◆ **Exercise requirements**:
Set down the material below word for word, excluding the pictures.

+ + + +

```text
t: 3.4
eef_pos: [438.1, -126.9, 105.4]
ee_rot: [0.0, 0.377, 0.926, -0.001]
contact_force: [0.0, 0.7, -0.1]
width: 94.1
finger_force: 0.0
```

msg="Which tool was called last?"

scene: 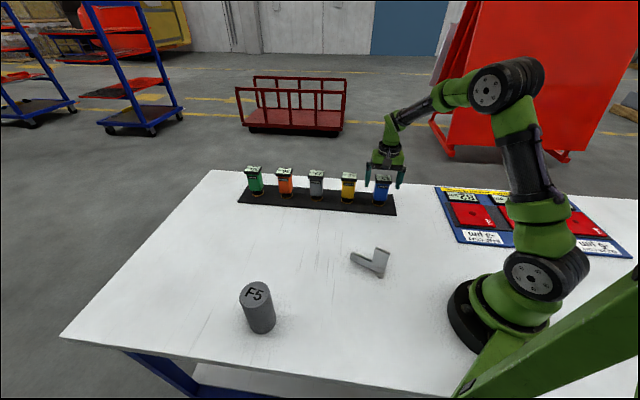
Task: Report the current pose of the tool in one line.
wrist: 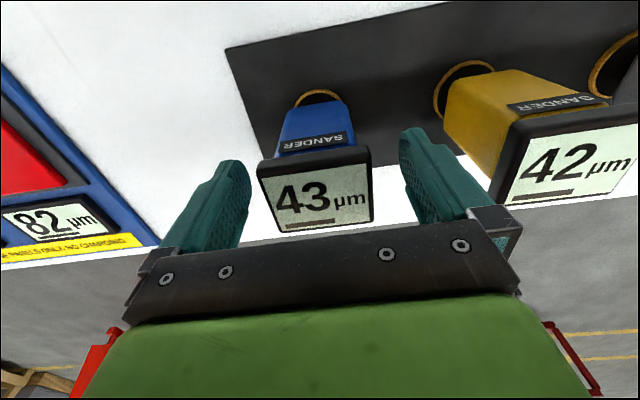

+ + + +

◆ **Solution below**:
```text
t: 3.4
eef_pos: [438.1, -126.9, 105.4]
ee_rot: [0.0, 0.377, 0.926, -0.001]
contact_force: [0.0, 0.7, -0.1]
width: 94.1
finger_force: 0.0
```

msg="Which tool was called last?"

scene: 
Task: Report the current pose of the tool in one line.
wrist: 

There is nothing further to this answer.